Matthew Panzarino, TechCrunch:
Most of the iPhone 12 Pro finishes still use a physical vapor deposition process for edge coating. But the new gold (which I do not have in person but looks great) uses a special high-power, impulse magnetron sputtering (HiPIMS) process that lays down the coating in a super dense pattern, allowing it to be tough and super bright with a molecular structure that mimics the stainless steel underneath — making it more durable than “standard” PVD. One side effect is that it’s easier to wipe clean and takes on less fingerprints, something that my blue model was, uh, definitely prone to.
From the HiPIMS Wikipedia page:
HIPIMS has been successfully applied for the deposition of thin films in industry, particularly on cutting tools. The first HIPIMS coating units appeared on the market in 2006.

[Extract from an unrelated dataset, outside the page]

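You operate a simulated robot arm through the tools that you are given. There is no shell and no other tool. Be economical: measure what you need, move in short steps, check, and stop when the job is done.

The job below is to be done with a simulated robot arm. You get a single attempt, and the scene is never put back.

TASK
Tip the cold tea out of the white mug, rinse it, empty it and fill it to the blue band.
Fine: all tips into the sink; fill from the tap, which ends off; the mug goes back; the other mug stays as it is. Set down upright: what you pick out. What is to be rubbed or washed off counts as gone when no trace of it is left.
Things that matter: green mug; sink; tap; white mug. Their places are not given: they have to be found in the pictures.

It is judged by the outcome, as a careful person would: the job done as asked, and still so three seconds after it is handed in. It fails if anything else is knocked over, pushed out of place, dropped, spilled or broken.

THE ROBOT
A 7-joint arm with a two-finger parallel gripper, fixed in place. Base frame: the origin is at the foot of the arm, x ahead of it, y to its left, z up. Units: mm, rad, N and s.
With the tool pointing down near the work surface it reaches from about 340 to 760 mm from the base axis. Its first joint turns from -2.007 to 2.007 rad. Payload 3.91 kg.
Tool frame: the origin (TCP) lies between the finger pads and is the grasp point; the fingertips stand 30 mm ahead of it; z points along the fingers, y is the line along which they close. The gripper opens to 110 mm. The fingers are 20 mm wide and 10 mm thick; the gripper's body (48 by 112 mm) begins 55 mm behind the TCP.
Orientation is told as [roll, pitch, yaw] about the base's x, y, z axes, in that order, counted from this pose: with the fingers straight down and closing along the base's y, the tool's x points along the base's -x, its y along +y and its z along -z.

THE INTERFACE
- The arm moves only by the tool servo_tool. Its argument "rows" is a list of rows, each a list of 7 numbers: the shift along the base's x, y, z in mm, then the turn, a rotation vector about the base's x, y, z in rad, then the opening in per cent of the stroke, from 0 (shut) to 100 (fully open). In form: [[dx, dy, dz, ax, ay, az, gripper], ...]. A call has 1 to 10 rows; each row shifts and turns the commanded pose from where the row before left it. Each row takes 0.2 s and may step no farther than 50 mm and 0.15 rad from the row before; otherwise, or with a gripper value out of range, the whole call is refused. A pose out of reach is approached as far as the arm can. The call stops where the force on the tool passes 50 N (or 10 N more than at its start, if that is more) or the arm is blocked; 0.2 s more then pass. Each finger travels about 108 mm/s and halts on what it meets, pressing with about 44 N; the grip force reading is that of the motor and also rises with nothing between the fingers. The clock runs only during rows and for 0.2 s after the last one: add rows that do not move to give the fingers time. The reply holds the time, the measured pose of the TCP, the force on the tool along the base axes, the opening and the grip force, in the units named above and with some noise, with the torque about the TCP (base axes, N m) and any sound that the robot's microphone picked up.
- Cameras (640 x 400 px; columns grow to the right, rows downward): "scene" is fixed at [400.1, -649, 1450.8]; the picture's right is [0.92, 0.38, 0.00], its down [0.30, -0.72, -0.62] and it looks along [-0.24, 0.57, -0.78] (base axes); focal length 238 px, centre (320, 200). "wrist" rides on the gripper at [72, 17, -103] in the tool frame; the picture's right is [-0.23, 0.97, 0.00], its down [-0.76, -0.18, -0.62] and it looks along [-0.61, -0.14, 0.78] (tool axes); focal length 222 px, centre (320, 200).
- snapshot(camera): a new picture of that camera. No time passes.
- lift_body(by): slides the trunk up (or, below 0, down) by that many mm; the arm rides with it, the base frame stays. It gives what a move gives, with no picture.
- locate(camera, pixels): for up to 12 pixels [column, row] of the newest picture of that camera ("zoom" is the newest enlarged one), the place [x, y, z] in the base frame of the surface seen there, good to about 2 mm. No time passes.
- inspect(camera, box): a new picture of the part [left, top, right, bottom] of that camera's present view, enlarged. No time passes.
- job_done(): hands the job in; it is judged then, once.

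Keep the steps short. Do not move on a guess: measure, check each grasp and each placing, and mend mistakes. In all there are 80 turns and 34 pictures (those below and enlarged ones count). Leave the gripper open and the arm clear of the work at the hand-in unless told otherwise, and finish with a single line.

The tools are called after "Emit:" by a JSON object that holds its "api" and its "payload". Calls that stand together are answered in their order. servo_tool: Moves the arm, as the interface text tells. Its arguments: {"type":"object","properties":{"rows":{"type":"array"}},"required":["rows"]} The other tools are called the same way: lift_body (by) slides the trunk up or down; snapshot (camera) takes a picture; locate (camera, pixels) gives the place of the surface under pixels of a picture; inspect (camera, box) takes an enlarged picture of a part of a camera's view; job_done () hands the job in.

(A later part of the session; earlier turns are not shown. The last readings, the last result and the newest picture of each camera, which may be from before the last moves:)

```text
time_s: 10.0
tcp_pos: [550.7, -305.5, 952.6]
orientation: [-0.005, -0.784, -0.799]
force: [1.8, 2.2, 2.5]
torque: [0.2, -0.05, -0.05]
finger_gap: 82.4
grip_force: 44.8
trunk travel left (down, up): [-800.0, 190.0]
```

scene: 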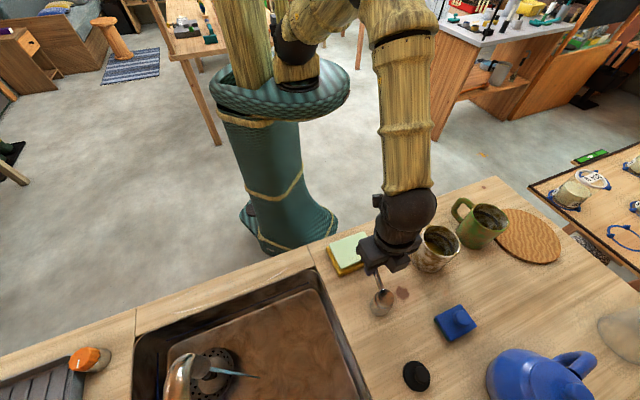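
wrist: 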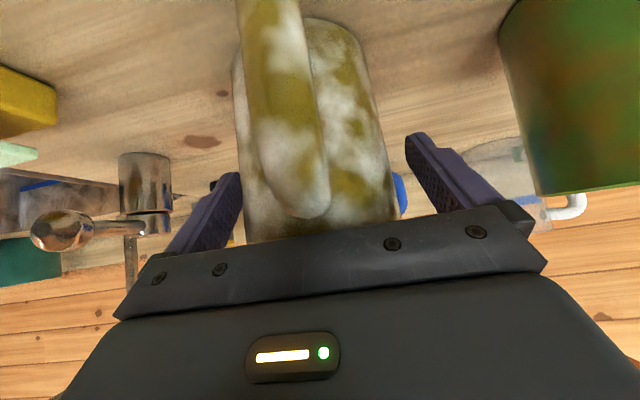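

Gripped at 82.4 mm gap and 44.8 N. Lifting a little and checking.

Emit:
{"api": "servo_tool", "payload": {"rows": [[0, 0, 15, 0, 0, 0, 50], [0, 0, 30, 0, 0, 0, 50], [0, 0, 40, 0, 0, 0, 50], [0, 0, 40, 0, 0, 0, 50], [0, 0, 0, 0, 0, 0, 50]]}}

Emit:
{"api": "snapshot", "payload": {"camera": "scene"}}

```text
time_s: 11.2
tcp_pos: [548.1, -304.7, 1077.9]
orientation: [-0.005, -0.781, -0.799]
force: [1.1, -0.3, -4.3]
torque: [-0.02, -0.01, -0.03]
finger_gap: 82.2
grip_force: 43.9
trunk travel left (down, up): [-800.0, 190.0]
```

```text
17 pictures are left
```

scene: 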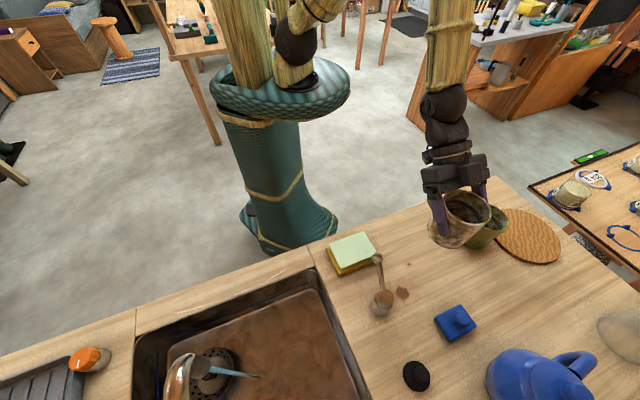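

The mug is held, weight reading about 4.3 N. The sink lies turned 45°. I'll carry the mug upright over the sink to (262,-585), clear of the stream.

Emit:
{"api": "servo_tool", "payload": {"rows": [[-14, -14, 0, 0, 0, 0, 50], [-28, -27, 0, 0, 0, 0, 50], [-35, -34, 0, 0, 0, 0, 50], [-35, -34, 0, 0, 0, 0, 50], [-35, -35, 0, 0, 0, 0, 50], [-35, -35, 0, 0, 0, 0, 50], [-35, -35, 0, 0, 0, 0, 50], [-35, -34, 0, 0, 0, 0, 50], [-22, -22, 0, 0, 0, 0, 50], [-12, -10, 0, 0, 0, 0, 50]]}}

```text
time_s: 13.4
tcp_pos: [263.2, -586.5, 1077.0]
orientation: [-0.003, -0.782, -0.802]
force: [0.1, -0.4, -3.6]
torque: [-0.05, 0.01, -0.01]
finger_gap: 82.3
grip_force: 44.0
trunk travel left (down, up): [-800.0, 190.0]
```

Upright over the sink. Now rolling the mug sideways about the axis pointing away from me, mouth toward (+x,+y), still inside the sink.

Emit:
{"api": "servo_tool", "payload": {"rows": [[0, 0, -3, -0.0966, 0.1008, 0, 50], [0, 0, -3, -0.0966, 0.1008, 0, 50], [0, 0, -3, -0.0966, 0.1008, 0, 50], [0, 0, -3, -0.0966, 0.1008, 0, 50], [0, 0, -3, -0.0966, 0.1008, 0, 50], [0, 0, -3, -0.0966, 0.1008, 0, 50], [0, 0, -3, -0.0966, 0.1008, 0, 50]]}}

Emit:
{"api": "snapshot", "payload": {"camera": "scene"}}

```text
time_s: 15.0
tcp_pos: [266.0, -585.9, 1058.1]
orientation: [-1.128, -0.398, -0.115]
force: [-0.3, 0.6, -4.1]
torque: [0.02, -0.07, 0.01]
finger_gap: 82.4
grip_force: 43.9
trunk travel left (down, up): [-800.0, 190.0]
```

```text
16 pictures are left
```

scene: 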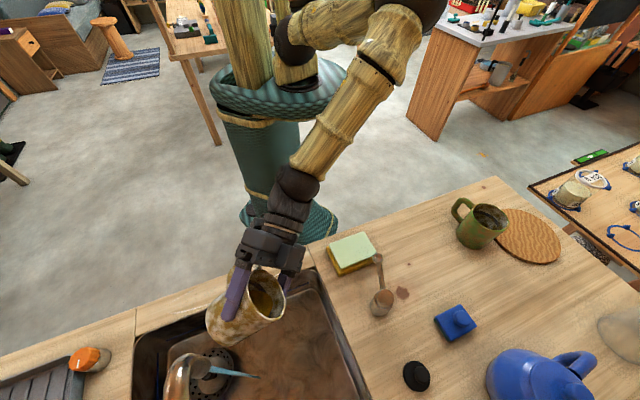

The gold version of the Apple iPhone 12 Pro uses this process on the structural stainless steel band that also serves as the device’s antenna system.
There’s nothing I can find that says Apple’s other stainless steel colors can’t take a HiPIMS finish. I asked Panzer about this, his reply:
As far as I understand it, it should be able to be used with many different coatings — it is not a gold specific thing. My guess is that gold proved difficult or had fingerprinting issues.
I’m curious about Apple’s future use of HiPIMS. Will we see it applied in more places? Is the gold iPhone 12 Pro a one-off, or a test case for future stainless iPhones, Apple Watches?